However, pivots in crypto are difficult. They require not only technical adaptation, but also new sales cycles, different compliance frameworks, and sometimes an entirely new brand narrative. If Parsec’s leadership believed they no longer had a clear edge in understanding where on-chain activity was heading-or how to monetize that understanding at scale-winding down rather than burning capital indefinitely can be seen as a disciplined decision.

Lessons for future crypto data start-ups

For founders and investors in the next generation of crypto data platforms, Parsec’s story offers several takeaways:

Design for volatility: Business models need to factor in long periods of low volume and depressed sentiment. This may mean multi‑year runways, diversified revenue streams, or serving clients whose budgets are less tied to speculative cycles, such as compliance teams or enterprise users.
Stay modular and flexible: Architecting products so they can be repurposed for new asset types, chains, or narratives makes it easier to follow the market rather than remain locked into a fading use case.
Focus on enduring value: Analytics that support risk management, regulatory reporting, treasury operations, or infrastructure monitoring are more likely to maintain relevance than tools built purely around speculative trading frenzies.
Anticipate consolidation: The likelihood that large exchanges, custodians, or financial institutions will dominate both trading and data should inform go‑to‑market strategies-partnerships, white‑label offerings, or acquisition paths may be more realistic than trying to remain a standalone retail‑facing brand in the long term.

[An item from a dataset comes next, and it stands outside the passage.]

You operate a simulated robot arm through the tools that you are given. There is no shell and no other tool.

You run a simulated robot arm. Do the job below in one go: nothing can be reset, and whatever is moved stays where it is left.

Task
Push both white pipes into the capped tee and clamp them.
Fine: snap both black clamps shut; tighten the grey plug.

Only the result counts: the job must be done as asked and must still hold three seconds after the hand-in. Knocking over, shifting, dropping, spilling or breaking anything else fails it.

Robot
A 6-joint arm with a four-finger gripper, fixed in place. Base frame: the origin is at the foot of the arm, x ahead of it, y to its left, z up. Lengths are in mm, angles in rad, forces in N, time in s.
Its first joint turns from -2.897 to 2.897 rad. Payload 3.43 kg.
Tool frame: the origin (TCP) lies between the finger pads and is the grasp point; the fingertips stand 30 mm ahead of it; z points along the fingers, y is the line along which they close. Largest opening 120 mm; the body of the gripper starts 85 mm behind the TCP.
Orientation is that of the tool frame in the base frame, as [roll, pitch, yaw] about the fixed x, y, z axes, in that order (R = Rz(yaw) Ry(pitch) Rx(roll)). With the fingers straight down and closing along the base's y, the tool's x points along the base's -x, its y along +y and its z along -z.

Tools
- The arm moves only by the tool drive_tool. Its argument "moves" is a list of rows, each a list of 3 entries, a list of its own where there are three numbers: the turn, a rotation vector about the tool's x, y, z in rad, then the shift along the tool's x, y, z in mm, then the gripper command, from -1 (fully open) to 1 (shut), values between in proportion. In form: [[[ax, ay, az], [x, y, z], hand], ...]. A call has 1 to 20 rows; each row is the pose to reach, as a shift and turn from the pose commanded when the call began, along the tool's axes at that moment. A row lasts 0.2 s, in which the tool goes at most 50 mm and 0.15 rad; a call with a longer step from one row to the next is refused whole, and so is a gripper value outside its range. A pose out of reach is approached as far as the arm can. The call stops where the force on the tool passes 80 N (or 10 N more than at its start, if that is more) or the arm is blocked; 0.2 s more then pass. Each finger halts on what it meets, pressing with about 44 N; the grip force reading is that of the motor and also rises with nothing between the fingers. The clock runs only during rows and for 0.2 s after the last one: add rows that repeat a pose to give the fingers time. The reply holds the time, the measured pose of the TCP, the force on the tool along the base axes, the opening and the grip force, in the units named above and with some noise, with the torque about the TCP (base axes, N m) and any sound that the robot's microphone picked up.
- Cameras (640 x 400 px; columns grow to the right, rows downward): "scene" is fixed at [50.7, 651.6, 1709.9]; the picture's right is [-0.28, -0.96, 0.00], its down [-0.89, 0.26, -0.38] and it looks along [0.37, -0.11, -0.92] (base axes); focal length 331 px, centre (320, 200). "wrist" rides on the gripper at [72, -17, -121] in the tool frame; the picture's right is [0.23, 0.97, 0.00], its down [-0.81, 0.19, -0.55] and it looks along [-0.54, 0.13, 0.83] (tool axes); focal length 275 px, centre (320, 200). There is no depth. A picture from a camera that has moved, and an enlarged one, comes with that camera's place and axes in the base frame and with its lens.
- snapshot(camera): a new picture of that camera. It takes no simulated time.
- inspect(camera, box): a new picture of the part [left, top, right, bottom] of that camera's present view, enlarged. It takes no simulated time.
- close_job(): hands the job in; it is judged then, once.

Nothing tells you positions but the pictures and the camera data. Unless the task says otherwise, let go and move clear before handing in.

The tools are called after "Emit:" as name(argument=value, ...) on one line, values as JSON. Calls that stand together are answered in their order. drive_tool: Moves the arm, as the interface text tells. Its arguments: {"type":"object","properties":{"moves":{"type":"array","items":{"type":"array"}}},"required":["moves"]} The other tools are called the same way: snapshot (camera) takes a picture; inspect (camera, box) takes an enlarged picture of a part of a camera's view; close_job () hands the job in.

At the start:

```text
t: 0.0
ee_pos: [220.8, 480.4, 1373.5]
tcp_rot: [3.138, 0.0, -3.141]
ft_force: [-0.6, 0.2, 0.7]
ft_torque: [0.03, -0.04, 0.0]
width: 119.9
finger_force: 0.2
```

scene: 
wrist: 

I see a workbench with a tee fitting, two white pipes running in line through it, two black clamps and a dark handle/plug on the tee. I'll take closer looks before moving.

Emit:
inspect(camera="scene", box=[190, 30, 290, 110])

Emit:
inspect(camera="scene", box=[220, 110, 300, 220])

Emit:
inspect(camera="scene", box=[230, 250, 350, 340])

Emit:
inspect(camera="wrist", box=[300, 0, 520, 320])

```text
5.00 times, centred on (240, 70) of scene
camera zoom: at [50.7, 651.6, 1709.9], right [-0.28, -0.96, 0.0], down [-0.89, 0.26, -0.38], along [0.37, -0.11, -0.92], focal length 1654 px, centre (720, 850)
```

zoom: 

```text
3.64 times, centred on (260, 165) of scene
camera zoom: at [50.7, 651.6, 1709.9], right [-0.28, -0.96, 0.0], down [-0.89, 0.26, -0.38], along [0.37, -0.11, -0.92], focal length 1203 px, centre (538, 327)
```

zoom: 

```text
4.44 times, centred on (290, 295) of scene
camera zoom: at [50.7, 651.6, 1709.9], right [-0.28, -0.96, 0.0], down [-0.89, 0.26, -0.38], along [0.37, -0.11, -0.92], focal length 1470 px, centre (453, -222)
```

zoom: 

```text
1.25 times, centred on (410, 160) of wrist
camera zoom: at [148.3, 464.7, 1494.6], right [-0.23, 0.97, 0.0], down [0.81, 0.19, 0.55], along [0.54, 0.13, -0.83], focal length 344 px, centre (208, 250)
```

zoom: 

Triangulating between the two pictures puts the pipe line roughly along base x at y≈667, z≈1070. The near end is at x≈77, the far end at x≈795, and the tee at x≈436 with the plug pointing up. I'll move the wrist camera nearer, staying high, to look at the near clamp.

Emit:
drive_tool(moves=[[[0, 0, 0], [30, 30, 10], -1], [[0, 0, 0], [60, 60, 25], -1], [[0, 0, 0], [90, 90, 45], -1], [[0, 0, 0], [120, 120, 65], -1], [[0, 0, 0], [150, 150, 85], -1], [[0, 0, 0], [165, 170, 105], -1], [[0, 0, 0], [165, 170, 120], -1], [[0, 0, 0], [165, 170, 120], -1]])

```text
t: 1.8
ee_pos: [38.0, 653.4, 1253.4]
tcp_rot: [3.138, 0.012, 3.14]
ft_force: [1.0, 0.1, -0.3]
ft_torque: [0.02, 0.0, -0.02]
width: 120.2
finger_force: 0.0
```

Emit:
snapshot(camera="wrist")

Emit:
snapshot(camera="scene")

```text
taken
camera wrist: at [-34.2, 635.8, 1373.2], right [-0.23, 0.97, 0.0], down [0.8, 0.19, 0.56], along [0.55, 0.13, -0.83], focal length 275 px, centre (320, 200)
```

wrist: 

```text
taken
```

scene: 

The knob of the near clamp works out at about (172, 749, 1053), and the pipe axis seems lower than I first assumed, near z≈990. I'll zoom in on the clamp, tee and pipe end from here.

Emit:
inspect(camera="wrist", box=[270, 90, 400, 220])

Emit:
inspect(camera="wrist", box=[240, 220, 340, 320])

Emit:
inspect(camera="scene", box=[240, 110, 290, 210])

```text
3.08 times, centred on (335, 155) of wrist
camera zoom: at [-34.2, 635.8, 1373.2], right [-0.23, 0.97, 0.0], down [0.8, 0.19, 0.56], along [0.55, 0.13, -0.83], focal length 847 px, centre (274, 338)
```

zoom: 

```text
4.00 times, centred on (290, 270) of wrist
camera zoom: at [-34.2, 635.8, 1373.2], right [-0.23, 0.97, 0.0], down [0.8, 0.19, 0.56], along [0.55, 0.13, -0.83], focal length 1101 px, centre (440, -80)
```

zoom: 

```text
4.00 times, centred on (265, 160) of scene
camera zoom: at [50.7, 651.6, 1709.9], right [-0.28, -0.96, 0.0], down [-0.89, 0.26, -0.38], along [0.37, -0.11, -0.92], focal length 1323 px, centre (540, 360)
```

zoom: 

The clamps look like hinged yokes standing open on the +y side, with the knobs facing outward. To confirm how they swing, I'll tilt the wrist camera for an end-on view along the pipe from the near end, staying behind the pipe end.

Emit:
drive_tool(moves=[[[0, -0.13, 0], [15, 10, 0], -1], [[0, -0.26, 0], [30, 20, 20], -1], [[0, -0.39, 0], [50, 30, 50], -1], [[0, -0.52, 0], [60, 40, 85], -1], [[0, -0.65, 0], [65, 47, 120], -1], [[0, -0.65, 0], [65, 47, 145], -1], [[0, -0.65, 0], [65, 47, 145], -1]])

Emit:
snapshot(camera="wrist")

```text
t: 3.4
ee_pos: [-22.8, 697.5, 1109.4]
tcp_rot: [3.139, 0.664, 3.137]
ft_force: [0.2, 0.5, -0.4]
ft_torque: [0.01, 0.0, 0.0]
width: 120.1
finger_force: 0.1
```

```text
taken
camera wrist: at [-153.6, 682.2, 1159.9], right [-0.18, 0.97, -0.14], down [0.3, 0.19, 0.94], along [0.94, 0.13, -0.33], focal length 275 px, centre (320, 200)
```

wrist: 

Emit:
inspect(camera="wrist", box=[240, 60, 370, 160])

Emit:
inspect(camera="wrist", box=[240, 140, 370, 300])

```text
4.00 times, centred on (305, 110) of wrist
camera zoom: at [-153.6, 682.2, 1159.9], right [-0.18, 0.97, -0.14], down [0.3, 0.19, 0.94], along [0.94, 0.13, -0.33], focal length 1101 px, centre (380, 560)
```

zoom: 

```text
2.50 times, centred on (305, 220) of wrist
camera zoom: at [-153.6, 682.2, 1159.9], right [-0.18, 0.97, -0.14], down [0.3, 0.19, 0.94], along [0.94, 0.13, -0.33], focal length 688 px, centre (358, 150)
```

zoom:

A cycle closes, but the data problem remains

While Parsec is shutting its doors, the fundamental need it tried to address has not disappeared. As blockchains handle more value and more complex transactions, making sense of on-chain information will only become more important for regulators, institutional investors, and technically sophisticated individuals.

What Parsec’s shutdown makes clear is that solving that problem is less about riding the hottest trend-DeFi this year, NFTs the next-and more about building resilient, adaptive businesses that can survive multiple cycles and keep pace with a constantly evolving technological and market landscape.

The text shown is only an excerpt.